Sessions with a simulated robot
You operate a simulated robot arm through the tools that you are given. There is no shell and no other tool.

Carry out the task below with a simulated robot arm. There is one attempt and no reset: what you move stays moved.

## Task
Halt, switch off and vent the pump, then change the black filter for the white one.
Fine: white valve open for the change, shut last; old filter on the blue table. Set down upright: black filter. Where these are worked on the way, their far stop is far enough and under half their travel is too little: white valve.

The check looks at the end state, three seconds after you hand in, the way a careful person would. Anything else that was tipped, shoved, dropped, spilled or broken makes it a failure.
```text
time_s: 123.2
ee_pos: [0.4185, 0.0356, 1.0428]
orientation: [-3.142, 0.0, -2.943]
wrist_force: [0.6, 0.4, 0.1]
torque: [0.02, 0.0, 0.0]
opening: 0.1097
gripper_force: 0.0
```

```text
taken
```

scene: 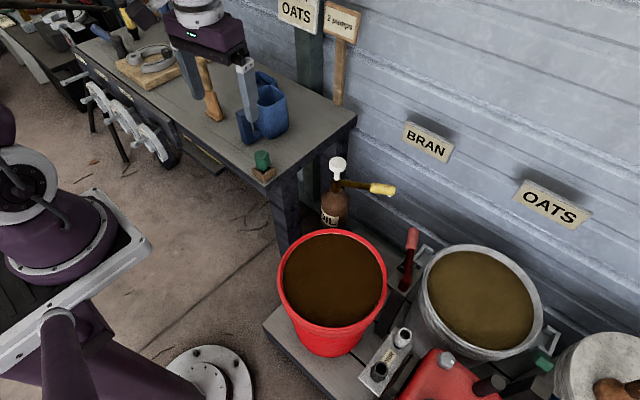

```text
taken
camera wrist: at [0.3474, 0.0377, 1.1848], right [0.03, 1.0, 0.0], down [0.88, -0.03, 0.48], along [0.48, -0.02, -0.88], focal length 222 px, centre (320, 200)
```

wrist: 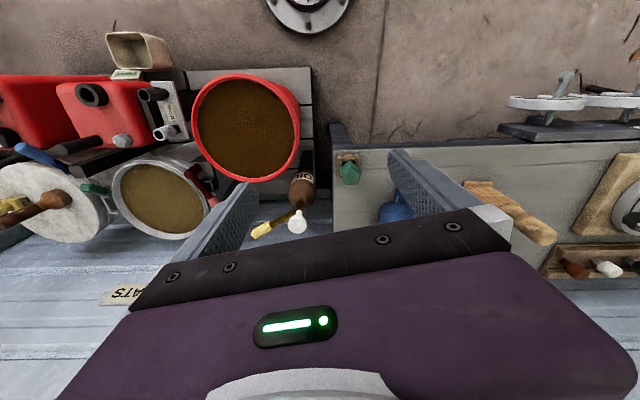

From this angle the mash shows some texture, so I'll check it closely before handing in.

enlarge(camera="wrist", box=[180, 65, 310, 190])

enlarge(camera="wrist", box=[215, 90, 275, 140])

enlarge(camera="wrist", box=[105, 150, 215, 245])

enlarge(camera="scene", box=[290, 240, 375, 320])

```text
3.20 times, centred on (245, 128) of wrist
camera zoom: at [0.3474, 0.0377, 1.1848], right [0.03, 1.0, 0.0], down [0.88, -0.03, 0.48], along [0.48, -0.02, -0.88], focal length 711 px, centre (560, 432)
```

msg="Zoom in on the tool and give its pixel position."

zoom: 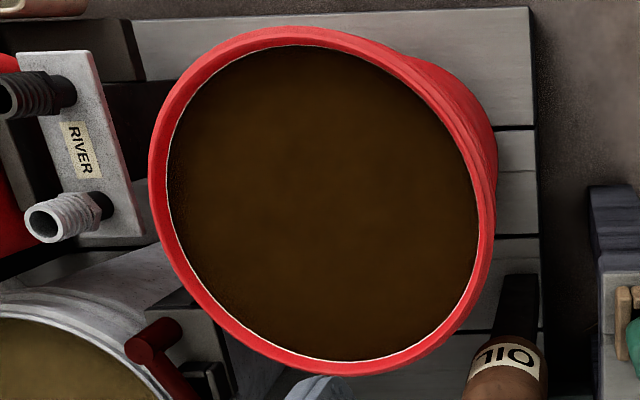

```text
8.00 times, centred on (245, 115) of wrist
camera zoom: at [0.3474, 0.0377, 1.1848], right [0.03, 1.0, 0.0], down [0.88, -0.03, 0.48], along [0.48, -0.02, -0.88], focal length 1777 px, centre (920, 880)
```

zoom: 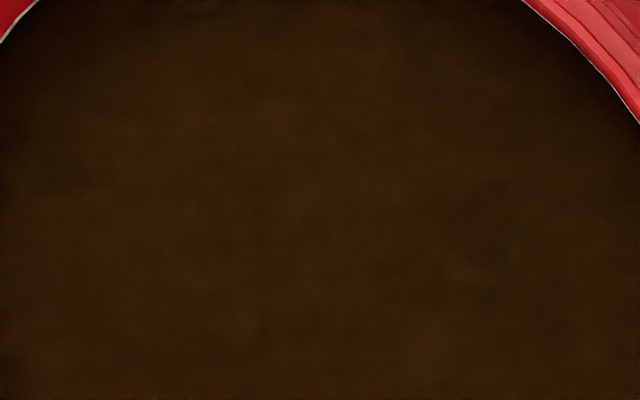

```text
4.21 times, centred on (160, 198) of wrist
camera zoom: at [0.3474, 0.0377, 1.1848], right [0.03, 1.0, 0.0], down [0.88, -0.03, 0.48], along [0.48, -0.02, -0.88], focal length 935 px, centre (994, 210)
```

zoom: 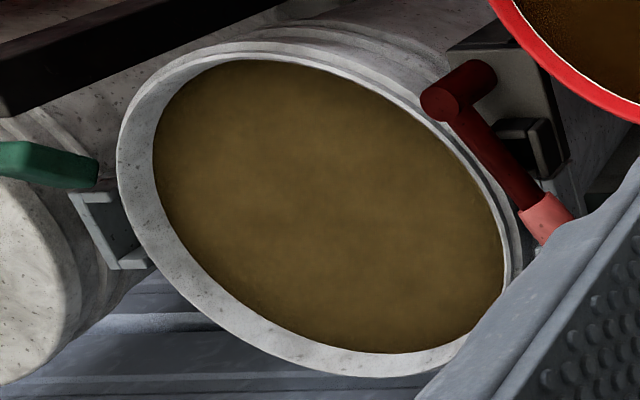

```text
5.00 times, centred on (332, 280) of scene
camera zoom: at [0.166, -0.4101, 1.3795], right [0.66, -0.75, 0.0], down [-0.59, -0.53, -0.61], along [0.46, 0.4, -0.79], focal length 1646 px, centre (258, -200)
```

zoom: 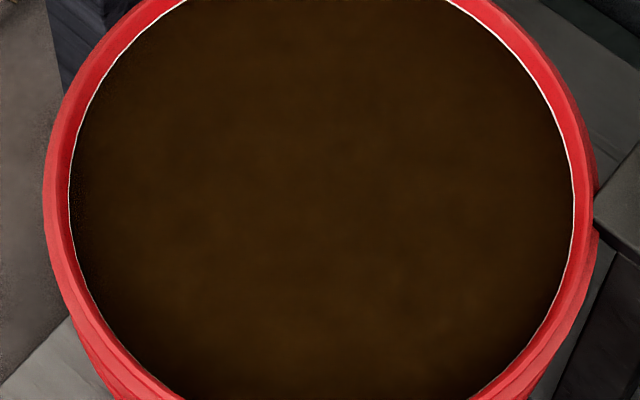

Aim
Pick out the lines that have the word "There". Copy them all.

Reply
You operate a simulated robot arm through the tools that you are given. There is no shell and no other tool.
Carry out the task below with a simulated robot arm. There is one attempt and no reset: what you move stays moved.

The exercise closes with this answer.